According to the German nutritionists, other "potentially critical nutrients" that may be a challenge to get in a vegan diet include omega-3s — found in fatty fish — as well as minerals such as calcium, iron, iodine, zinc and selenium. So the group recommends that vegans get advice from a nutrition counselor and be "regularly checked by a physician." In addition, the society recommends against a vegan diet for pregnant women, women who are breast-feeding, children and adolescents.
Advocates for veganism say the new position from German nutritionists goes too far.
"With a little planning and knowledge, rest assured, you can get everything you need from a vegan diet for great health … at any age," Jimmy Pierson, a spokesperson for the Vegan Society, based in England, told us by phone….

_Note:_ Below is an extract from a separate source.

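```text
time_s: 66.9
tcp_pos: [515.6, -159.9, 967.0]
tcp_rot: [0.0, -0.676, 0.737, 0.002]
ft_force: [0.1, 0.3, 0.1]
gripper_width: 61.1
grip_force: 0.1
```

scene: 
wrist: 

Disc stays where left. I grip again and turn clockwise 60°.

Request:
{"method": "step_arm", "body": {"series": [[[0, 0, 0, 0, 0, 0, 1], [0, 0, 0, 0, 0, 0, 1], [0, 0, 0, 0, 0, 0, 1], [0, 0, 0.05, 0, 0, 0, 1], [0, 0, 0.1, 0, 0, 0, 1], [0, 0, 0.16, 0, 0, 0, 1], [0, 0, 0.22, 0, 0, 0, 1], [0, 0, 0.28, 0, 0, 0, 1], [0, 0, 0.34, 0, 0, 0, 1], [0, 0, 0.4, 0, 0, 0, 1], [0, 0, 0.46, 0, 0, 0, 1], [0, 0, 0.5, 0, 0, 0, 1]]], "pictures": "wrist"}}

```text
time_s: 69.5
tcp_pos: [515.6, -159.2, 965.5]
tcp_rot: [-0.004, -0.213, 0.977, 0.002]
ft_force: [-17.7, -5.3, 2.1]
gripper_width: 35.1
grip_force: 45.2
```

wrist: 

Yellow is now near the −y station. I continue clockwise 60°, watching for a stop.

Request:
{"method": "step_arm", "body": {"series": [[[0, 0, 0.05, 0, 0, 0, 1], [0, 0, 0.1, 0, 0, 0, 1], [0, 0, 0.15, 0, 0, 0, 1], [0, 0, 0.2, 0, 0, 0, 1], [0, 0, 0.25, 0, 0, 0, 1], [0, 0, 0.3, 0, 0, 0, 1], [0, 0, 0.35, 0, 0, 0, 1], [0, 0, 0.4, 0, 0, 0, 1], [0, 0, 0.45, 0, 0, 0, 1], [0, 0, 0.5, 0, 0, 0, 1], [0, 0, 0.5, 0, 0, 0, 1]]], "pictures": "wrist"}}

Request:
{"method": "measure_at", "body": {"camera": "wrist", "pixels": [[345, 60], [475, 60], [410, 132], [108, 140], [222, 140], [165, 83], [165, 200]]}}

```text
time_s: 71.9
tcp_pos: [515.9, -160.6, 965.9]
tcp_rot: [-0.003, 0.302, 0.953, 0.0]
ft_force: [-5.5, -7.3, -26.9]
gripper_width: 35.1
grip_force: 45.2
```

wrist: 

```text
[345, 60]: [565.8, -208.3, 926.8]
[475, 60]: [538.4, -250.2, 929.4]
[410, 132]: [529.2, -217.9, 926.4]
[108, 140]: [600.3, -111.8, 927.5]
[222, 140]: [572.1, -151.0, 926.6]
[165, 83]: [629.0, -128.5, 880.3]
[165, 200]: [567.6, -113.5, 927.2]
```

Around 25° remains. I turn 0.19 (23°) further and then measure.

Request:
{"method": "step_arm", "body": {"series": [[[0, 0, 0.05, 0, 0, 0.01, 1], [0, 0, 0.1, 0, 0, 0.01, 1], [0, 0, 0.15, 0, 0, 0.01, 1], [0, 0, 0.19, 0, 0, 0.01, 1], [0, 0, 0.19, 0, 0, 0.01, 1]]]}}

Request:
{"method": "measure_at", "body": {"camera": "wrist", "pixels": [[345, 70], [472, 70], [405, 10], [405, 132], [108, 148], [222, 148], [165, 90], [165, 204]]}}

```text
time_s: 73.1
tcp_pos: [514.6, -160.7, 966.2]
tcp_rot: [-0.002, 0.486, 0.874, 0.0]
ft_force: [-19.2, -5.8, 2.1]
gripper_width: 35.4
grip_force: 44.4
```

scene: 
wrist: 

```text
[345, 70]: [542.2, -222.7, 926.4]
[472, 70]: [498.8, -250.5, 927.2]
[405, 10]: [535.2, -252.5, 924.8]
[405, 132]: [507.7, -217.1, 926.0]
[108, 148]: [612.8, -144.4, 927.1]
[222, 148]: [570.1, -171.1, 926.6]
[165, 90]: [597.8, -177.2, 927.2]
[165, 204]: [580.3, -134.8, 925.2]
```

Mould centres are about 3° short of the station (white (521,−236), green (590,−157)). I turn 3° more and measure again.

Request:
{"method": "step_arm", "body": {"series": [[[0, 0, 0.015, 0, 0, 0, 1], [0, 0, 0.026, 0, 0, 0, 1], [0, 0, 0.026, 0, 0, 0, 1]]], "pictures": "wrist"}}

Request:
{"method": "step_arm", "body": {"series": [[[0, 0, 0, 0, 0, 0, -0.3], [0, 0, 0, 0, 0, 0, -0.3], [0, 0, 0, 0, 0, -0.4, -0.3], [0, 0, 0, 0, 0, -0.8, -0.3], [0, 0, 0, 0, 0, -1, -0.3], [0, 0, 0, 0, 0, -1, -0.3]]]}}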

But to make sure you're covering all your bases, "I would recommend [taking] a standard multivitamin," [U.S. dietitian Lisa] Cimperman says. It's a good insurance policy for vegans.
As for putting kids on vegan diets, the American Academy of Pediatrics says children can be well-nourished on all kinds of vegetarian diets, "but nutritional balance is very difficult to achieve if dairy products and eggs are completely eliminated," the position states. The academy recommends that if your child is following a vegetarian diet, "you need to guard against nutritional deficiencies."
Allow me to engage in some armchair sociologizin' here. Notice that this American news source quotes a Brit and an American, who both say perfectly sensible things about veganism. The target audience for the German nutrition report is not people like this. The target is German hard-core ideological vegans. These exist in the UK and US also, but I'd wager there are more of them here in Germany.
Why? Because Germany is the land of philosophical Idealism, deontological moral absolutes, and sayings such as "To be German means to do a thing for its own sake" (g, Wagner) and "A German is someone who cannot tell a lie without believing it himself." (Adorno). And, since the late 1960s, a public discourse which is drenched in moral judgment.
Many German vegans are vegans not just because it's healthy, or because they don't want to see animals exploited. They think in rigid ideological categories. They are fundamentally convinced, like fundamentalists, that mankind was fundamentally never meat to consume animal protein, and that doing so is fundamentally immoral. Not only that, taking supplements would be an admission that a vegan diet is not fundamentally sufficient, weakening its claim to be the only fundamentally morally acceptable way to feed oneself.
You encounter the word fundamentally a lot in German. Also the word konsequent, which describes someone whose actions align scrupulously with their stated principles. I have met many German vegans. The majority are sensible and take supplements. But there's a pretty large minority who absolutely refuse to do so, seeing it as an unacceptable ethical compromise. The notion that they would change their habits when they have children is also seen as…an unacceptable ethical compromise. After all, what is more important than passing on your own fundamentally morally superior values of absolute nonviolence and sustainability to your children, so they will continue the lonely, voice-in-the-wilderness crusade for a better world? Assuming, of course, that the neural tube defects leave them able to communicate.
These are the people the German nutritionists are trying to reach. Of course, hard-core ideological German vegans will ignore the message, because that's the kind of people they are.
As Wickham Steed put it: "The Germans dive deeper — but they come up muddier."